> What is asked: What follows is a listing; give it again exactly, in its entirety. Give them as a JSON list of strings, one for each line, with blank lines left out.

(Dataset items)
◆ ◆ ◆ ◆ ◆
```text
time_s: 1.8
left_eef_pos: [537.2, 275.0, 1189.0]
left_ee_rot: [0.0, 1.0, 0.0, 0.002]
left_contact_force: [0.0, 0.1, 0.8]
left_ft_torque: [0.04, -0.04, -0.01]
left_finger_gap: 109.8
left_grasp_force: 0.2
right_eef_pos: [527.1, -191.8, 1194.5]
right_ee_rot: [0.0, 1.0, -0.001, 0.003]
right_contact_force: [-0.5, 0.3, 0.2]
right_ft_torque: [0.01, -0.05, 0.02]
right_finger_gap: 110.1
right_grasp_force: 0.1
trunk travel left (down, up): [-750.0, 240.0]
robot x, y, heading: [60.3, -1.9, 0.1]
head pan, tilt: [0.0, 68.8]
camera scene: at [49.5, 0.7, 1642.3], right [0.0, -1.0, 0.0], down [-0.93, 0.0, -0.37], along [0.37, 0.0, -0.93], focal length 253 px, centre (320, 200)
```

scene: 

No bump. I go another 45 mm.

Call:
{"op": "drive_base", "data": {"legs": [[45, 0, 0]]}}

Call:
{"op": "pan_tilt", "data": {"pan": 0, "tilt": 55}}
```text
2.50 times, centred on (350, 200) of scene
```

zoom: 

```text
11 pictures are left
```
◆ ◆ ◆ ◆ ◆
> Task response:
[
  "```text",
  "time_s: 1.8",
  "left_eef_pos: [537.2, 275.0, 1189.0]",
  "left_ee_rot: [0.0, 1.0, 0.0, 0.002]",
  "left_contact_force: [0.0, 0.1, 0.8]",
  "left_ft_torque: [0.04, -0.04, -0.01]",
  "left_finger_gap: 109.8",
  "left_grasp_force: 0.2",
  "right_eef_pos: [527.1, -191.8, 1194.5]",
  "right_ee_rot: [0.0, 1.0, -0.001, 0.003]",
  "right_contact_force: [-0.5, 0.3, 0.2]",
  "right_ft_torque: [0.01, -0.05, 0.02]",
  "right_finger_gap: 110.1",
  "right_grasp_force: 0.1",
  "trunk travel left (down, up): [-750.0, 240.0]",
  "robot x, y, heading: [60.3, -1.9, 0.1]",
  "head pan, tilt: [0.0, 68.8]",
  "camera scene: at [49.5, 0.7, 1642.3], right [0.0, -1.0, 0.0], down [-0.93, 0.0, -0.37], along [0.37, 0.0, -0.93], focal length 253 px, centre (320, 200)",
  "```",
  "scene: ",
  "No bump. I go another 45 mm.",
  "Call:",
  "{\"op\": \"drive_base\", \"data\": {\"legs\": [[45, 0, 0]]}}",
  "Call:",
  "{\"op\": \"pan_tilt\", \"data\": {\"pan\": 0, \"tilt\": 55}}",
  "```text",
  "2.50 times, centred on (350, 200) of scene",
  "```",
  "zoom: ",
  "```text",
  "11 pictures are left",
  "```"
]